As far as I can tell, the reasons twistors are useful in studying perturbative gauge theory amplitudes have little to nothing to do with string theory. But it’s an evolving story, we’ll see what the final result is when people really understand how to formulate these theories in twistor space. Maybe strings will play a central role, we’ll see. Until then, I think continually hyping the importance of strings in cases where they aren’t the center of attention is PR, not science.
@Bugsy: I didn’t say to be a postdoc in Brazil was *bad* (in terms of temporary earning), only that it is not seen as a *job*. The notion of job is simply different here. There are openings (jobs!) in federal universities/institutes, but they require disputed contests. I had to win over 86 candidates to get a permanent position in a related area (not my primary area) in a military institute, considering at the time personal constraints (city, family, etc).
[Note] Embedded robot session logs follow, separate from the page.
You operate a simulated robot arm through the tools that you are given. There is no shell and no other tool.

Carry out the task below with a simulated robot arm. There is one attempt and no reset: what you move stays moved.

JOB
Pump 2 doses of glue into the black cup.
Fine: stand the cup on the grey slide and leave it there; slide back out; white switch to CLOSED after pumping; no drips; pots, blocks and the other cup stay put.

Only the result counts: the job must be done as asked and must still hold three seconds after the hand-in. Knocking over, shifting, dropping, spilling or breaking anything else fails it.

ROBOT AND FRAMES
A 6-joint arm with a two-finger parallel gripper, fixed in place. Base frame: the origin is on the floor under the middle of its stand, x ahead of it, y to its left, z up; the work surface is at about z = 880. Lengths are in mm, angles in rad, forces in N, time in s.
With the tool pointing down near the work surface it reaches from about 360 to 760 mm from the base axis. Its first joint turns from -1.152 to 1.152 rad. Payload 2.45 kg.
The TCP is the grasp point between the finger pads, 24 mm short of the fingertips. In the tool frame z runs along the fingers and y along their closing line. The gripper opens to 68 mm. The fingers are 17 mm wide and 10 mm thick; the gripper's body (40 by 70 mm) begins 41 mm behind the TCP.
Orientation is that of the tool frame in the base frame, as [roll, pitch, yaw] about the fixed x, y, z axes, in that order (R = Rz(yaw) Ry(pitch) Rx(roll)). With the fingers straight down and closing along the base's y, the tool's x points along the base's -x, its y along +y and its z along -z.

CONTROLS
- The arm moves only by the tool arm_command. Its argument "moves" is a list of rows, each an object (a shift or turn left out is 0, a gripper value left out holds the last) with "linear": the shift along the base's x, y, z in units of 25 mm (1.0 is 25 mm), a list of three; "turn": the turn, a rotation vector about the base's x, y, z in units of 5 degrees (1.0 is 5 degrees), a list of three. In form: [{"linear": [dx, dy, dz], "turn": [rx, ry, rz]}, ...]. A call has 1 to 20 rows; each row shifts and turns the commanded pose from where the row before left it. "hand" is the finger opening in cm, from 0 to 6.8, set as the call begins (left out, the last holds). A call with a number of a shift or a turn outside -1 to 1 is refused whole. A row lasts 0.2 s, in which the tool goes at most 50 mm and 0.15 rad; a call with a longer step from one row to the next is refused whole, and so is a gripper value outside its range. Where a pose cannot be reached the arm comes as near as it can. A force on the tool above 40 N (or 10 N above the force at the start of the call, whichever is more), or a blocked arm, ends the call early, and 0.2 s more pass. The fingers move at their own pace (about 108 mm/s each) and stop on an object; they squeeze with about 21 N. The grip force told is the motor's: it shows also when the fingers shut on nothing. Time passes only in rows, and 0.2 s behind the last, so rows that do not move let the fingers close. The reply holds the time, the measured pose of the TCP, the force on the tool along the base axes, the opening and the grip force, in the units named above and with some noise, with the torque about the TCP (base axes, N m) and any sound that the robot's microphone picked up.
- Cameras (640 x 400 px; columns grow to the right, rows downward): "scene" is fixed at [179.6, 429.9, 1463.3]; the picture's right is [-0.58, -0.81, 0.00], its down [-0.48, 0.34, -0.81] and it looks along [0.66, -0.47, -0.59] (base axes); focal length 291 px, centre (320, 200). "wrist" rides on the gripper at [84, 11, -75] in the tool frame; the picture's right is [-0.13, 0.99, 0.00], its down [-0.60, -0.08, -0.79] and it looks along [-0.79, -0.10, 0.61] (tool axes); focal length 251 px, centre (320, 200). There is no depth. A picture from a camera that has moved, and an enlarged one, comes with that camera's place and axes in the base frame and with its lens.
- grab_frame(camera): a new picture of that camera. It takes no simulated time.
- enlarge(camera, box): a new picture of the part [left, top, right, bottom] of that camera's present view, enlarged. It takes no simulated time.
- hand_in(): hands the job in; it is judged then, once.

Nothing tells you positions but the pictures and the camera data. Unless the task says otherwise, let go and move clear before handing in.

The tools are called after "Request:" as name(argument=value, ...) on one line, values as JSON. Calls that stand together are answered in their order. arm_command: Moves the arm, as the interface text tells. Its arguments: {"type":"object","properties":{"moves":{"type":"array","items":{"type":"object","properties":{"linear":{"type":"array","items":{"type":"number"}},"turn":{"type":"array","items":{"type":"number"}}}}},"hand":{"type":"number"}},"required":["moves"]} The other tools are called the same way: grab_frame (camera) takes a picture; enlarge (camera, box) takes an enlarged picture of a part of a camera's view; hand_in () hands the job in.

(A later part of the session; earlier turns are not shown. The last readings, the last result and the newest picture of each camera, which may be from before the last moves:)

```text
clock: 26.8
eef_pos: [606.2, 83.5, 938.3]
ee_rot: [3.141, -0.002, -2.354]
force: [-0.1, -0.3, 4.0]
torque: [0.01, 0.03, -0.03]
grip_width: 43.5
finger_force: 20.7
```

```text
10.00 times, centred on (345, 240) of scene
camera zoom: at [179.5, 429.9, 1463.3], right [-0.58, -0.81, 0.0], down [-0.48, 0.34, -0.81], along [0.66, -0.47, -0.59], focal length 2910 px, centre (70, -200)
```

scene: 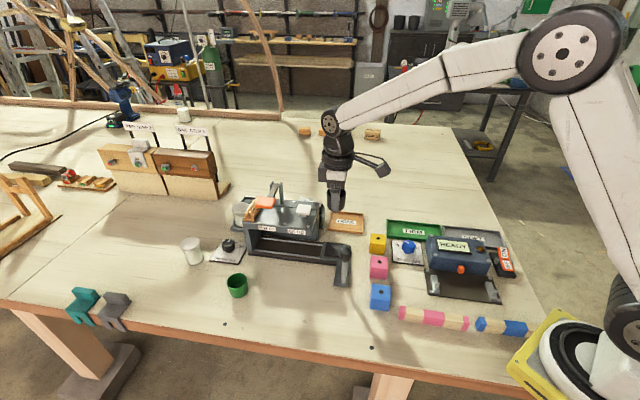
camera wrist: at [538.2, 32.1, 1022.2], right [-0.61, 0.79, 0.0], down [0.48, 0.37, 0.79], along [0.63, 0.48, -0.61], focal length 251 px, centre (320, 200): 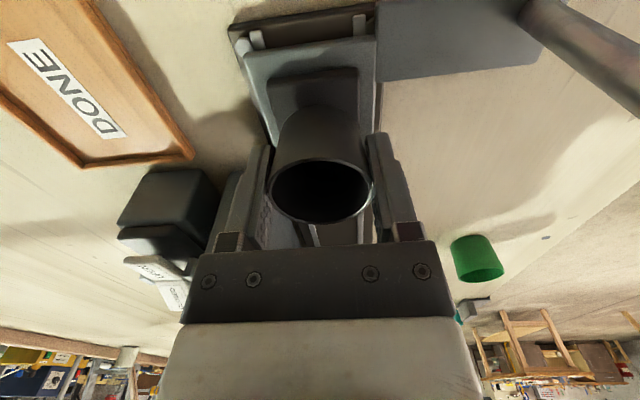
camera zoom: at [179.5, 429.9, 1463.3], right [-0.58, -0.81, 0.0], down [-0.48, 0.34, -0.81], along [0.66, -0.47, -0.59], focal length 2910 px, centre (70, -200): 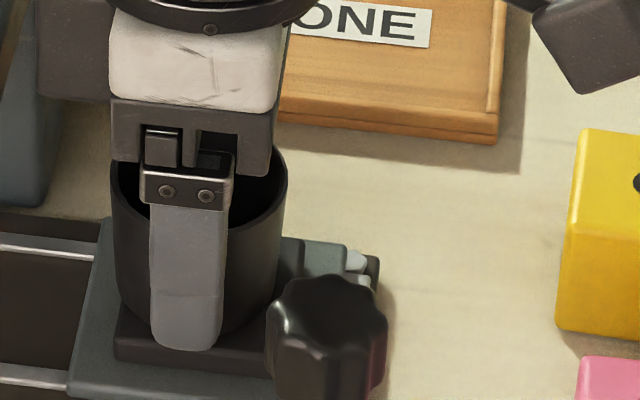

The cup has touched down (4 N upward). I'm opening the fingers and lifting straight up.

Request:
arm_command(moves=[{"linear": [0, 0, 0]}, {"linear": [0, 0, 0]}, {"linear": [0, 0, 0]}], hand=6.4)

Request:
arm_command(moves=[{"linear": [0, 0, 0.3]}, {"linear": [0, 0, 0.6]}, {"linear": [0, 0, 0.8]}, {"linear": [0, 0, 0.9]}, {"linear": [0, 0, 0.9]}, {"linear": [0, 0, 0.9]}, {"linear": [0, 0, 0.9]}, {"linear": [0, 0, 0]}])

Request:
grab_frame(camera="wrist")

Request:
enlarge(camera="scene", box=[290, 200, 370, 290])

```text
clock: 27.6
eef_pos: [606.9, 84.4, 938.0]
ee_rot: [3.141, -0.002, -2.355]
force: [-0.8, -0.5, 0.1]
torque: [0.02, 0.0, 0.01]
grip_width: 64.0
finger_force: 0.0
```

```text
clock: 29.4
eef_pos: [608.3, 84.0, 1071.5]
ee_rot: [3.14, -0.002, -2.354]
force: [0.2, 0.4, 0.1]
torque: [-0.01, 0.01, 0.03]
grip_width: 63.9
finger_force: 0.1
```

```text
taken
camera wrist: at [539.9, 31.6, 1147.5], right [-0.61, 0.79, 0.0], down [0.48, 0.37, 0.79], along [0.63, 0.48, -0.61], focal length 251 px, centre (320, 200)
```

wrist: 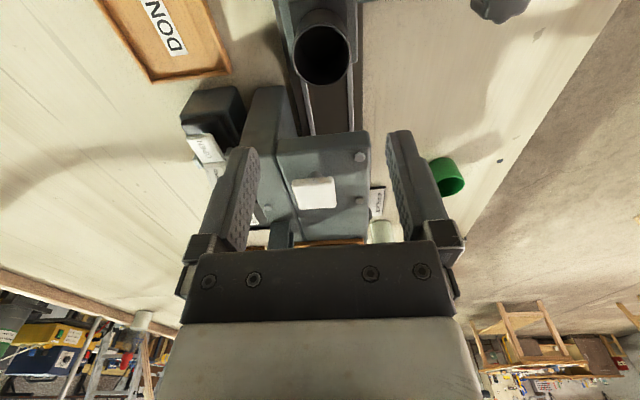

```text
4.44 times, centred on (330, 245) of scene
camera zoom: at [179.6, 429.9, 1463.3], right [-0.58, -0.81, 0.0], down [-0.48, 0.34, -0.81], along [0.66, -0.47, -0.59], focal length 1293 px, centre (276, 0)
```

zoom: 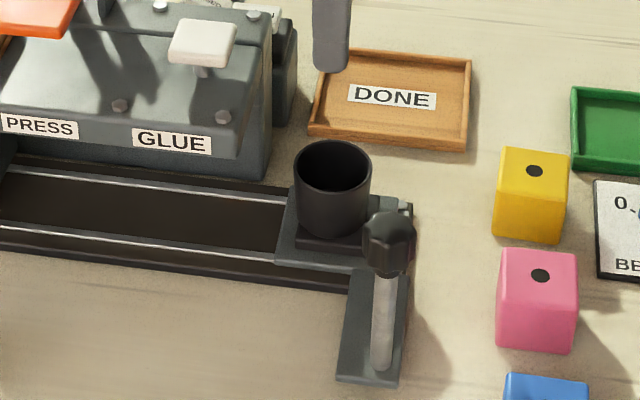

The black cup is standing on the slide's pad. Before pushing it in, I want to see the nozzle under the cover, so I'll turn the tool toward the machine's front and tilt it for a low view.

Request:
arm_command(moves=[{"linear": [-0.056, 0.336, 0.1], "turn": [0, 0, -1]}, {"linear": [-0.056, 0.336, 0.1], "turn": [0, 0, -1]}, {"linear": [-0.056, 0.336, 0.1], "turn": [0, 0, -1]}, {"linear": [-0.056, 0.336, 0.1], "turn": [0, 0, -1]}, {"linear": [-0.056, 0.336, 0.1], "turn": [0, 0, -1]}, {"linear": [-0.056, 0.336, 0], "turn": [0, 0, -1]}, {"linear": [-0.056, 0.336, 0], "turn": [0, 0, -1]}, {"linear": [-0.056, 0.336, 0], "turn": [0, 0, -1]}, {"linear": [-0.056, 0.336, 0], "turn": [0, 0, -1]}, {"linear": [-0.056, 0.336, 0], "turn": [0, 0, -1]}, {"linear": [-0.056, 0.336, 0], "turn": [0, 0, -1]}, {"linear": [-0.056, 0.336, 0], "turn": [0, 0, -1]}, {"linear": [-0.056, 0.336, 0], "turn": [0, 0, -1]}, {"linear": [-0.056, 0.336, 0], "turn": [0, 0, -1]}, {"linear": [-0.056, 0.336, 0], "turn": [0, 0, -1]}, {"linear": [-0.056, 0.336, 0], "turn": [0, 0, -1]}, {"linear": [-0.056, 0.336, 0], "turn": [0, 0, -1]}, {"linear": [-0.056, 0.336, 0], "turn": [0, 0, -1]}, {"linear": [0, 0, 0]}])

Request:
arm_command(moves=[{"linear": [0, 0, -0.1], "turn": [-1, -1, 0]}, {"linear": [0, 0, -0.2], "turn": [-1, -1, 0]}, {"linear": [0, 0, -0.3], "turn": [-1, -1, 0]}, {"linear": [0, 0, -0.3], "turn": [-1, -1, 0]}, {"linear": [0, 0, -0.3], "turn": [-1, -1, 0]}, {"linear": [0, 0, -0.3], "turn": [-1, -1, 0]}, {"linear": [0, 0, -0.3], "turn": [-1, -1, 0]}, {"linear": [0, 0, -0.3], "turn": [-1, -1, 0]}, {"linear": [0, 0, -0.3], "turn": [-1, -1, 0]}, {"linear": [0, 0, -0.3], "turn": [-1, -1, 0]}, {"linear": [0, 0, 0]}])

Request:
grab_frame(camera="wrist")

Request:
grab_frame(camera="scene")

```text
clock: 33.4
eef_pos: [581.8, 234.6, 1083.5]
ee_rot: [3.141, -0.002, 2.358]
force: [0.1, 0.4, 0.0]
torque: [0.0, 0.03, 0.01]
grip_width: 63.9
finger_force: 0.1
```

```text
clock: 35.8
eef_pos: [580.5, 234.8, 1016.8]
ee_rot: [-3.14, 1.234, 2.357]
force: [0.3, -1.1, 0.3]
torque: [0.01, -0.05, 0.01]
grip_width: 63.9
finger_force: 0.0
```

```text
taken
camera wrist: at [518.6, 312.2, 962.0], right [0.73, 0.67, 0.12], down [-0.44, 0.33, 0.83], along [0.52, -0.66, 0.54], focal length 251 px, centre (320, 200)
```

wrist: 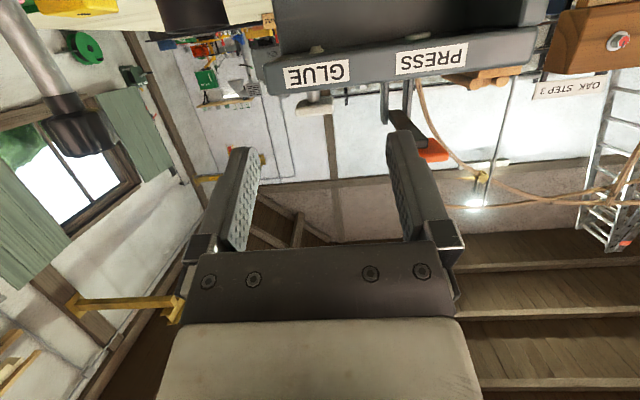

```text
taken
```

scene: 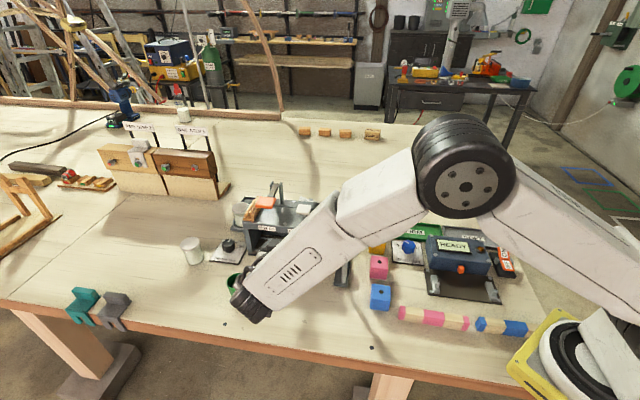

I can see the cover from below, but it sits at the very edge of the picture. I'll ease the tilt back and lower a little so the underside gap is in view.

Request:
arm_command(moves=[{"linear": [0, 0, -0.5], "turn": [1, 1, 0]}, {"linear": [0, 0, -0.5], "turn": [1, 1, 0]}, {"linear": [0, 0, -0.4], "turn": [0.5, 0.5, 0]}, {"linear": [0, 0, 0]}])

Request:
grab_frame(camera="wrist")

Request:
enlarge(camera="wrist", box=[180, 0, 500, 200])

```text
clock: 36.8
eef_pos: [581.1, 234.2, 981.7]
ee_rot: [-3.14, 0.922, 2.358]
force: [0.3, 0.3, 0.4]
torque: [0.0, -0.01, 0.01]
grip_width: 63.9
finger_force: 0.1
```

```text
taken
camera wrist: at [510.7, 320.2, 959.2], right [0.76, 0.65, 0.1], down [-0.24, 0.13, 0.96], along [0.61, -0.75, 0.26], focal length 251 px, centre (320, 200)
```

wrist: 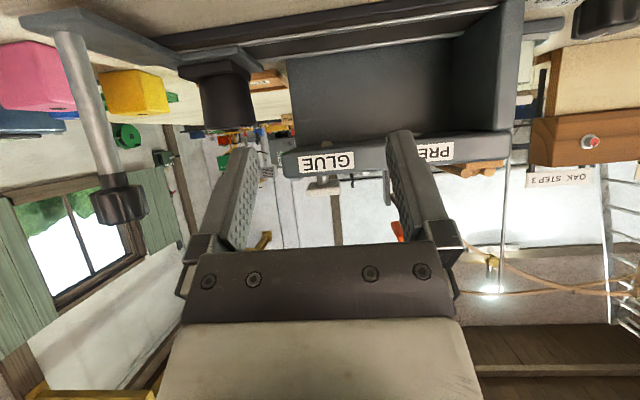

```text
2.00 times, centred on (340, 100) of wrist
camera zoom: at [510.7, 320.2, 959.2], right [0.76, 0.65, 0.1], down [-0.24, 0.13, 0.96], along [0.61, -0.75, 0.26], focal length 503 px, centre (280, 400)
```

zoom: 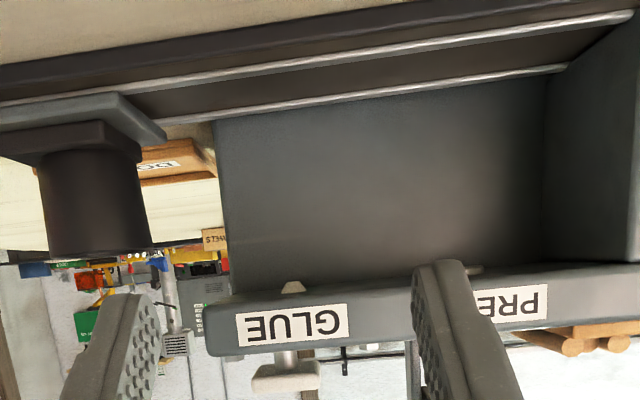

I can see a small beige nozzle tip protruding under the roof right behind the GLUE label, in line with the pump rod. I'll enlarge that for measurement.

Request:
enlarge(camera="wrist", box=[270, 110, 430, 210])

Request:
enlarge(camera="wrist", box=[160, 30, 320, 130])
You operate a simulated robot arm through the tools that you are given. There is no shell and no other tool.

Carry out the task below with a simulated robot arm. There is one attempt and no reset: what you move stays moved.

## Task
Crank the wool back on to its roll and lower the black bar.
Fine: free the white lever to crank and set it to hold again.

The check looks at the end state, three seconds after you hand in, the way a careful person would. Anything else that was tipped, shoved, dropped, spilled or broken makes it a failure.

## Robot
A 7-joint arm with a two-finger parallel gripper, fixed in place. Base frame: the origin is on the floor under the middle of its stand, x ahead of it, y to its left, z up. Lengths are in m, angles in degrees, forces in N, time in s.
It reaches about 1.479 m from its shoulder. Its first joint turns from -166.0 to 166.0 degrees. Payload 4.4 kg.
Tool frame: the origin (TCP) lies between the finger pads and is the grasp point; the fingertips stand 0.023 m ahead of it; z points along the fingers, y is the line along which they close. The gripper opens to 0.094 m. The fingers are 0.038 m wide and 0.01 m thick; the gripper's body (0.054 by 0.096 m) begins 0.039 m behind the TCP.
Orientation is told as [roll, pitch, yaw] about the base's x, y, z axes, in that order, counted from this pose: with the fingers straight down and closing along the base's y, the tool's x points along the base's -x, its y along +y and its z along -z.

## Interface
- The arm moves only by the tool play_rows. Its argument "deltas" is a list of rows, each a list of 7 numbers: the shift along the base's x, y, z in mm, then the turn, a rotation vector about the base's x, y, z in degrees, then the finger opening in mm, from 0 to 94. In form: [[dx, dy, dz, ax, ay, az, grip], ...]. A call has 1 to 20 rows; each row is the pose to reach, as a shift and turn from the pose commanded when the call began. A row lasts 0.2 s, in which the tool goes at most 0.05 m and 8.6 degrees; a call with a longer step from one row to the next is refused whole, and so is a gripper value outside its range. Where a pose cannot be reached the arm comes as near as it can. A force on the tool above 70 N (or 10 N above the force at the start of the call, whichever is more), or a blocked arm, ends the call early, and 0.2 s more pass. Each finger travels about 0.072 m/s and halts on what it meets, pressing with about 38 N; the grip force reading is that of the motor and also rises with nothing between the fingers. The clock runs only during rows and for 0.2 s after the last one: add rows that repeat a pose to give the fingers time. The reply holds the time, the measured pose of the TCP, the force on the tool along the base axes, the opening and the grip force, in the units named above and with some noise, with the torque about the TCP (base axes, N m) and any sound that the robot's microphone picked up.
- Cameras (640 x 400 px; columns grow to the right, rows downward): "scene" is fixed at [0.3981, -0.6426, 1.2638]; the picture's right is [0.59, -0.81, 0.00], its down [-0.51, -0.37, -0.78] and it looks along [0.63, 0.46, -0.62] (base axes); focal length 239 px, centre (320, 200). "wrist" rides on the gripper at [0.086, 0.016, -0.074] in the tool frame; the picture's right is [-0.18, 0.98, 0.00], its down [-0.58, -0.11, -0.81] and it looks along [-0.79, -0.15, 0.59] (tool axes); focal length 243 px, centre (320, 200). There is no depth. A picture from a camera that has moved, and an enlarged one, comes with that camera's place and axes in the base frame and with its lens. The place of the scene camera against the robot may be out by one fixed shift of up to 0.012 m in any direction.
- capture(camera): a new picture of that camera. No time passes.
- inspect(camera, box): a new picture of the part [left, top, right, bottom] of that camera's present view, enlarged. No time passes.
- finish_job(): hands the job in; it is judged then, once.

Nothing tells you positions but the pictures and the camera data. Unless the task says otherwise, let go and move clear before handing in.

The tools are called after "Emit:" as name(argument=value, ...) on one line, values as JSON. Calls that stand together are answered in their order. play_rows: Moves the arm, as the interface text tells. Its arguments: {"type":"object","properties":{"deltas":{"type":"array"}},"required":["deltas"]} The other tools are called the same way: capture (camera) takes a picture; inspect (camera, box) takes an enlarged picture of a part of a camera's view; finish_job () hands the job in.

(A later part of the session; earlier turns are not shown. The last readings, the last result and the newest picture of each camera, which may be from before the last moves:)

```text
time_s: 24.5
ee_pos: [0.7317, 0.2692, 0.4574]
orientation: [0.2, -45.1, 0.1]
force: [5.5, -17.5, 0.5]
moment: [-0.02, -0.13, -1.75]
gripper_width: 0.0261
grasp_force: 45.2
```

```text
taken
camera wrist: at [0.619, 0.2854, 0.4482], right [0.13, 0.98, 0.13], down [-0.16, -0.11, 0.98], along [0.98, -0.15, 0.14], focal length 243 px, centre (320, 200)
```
What I have *is* a job, but as you say, not the best career move. But I guess you’re right: there are probably more opportunities now in Brazil than in the USA/EU, and I wouldn’t want to live anywhere else anyway.
In any case there are no guarantees that a postdoc will end up exactly where she/he planned, in terms of career and city. That is why a postdoc is seen here as a trainee with a temporary grant, and for us this is not exactly a “real job”.
conf_student, I wish it is as rosy as you point out. I wanted to switch fields after ph.d and my thesis advisor and people who wrote letters for me did not know anyone among the jobs I applied and none of the conferences I went to ever helped me.